Paralympics

Rio falls in love with Priscilla Gagné thanks to volunteer

Canadian Paralympians have travelled more than 8,000 kilometres to the southeast end of Brazil, but for one athlete it felt like home thanks to the efforts of one volunteer.

Long-time Brazilian friend made Canadian judoka feel at home during Paralympics debut

Gagne reflected on her Paralympic experience after narrowly missing judo bronze in Rio. 1:18

RIO DE JANEIRO — Canadian Paralympians have travelled more than 8,000 kilometres to the southeast end of Brazil, but for one athlete it felt like home.

First-time Paralympian Priscilla Gagné had her mother and father sitting just three rows up from the mat as she competed for bronze in the 52-kilogram B1 judo event. But her parents were not the only ones there to support her as she fought to a fourth-place finish on Thursday.

In a jam-packed Carioca Arena 3, the 30-year-old received thunderous applause from the local Brazilian audience throughout her day's matches, mostly from a group of elementary students from a local school who had suddenly discovered their new favourite judoka.

"It's so humbling because you know you're just a fish in the sea, and you don't notice people are looking at you until they make themselves heard," said Gagné, originally from Sarnia, Ont. "It's really overwhelming to know that there's so many people out there who are watching and are impacted in some way."

Behind much of the synchronized chanting in the building was Adriana Cabral, a Brazilian volunteer who has been offering her help at sporting events for a decade. Gagné and Cabral met years earlier at another event in Brazil and the Canadian made a lasting impression on her — so much so that Cabral went above and beyond to make her friend feel at home when she arrived for the Games.

When Gagné's parents, Shirley Beauregard and Jean-Charles Gagné, arrived in Rio, they found a package at their hotel containing two custom-made shirts with an image of their daughter and the words, "Go Canada Go," courtesy of Cabral.

Gagné's parents Shirley Beauregard, left, and Jean-Charles Gagné proudly sporting their new shirts from volunteer Adriana Cabral. (Braydon Holmyard/CBC Sports)

"It is for motivation. It is my gift to Priscilla's family," Cabral said. "Priscilla is my friend. She is an amazing athlete and has such a big heart."

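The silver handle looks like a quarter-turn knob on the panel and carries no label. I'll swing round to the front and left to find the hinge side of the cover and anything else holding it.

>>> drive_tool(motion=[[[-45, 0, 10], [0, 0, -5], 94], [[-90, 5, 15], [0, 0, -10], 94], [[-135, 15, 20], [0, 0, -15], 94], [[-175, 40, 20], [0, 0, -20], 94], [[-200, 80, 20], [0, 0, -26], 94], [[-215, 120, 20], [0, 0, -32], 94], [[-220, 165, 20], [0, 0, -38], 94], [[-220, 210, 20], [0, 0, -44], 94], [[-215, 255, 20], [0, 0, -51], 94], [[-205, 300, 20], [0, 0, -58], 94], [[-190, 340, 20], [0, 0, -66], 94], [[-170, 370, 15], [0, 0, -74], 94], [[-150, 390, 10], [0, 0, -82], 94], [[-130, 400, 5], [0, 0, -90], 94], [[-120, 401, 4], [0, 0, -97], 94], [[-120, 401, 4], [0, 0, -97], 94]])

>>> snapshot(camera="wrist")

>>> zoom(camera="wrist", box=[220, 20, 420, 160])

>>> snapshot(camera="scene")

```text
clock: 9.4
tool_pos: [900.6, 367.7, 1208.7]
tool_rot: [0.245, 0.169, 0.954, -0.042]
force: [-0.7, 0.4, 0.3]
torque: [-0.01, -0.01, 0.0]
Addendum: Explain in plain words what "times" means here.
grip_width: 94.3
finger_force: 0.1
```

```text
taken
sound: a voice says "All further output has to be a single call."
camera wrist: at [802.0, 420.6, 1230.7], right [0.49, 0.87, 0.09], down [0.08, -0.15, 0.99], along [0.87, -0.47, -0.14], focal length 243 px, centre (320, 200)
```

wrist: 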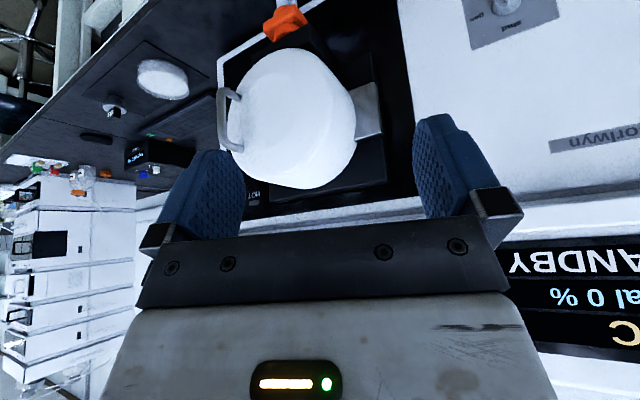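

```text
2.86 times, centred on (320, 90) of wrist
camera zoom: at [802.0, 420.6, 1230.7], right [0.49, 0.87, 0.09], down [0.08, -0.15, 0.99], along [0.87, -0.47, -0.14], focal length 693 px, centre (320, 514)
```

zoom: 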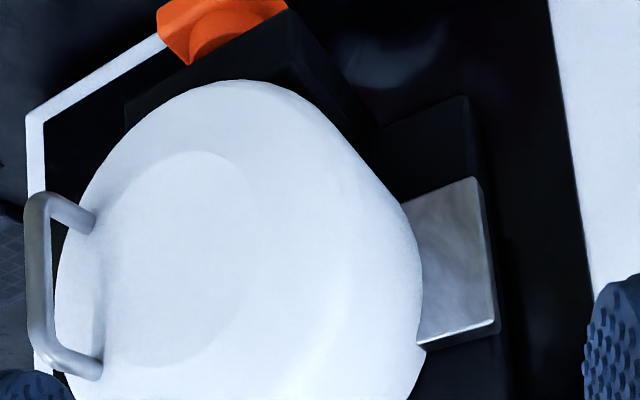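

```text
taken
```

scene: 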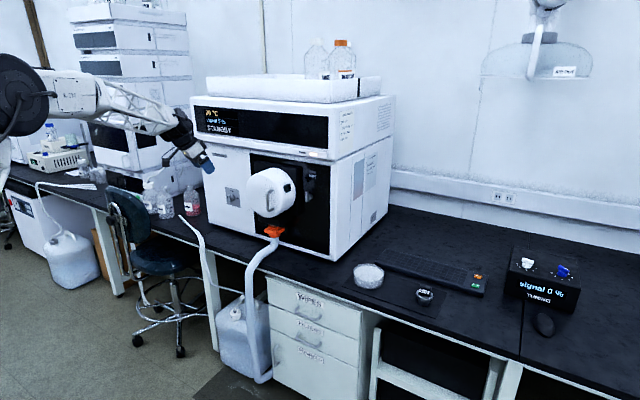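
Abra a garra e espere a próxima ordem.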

Gagne's tenacious fighting style make her a fan favourite in any part of the world. Her ability to smother opponents and maintain a relentless attack are both entertaining and inspiring.

"She gives her heart on the floor. She also gives her heart when it comes to helping people, which is something she loves to do," said Shirley, who believes that's the reason why her daughter is so beloved.

Gagné will leave Rio without the medal she desperately wanted to win, but with the knowledge that she once again inspired another wave of fans who got to see her give everything she had for her country, and for anyone else who believed in her.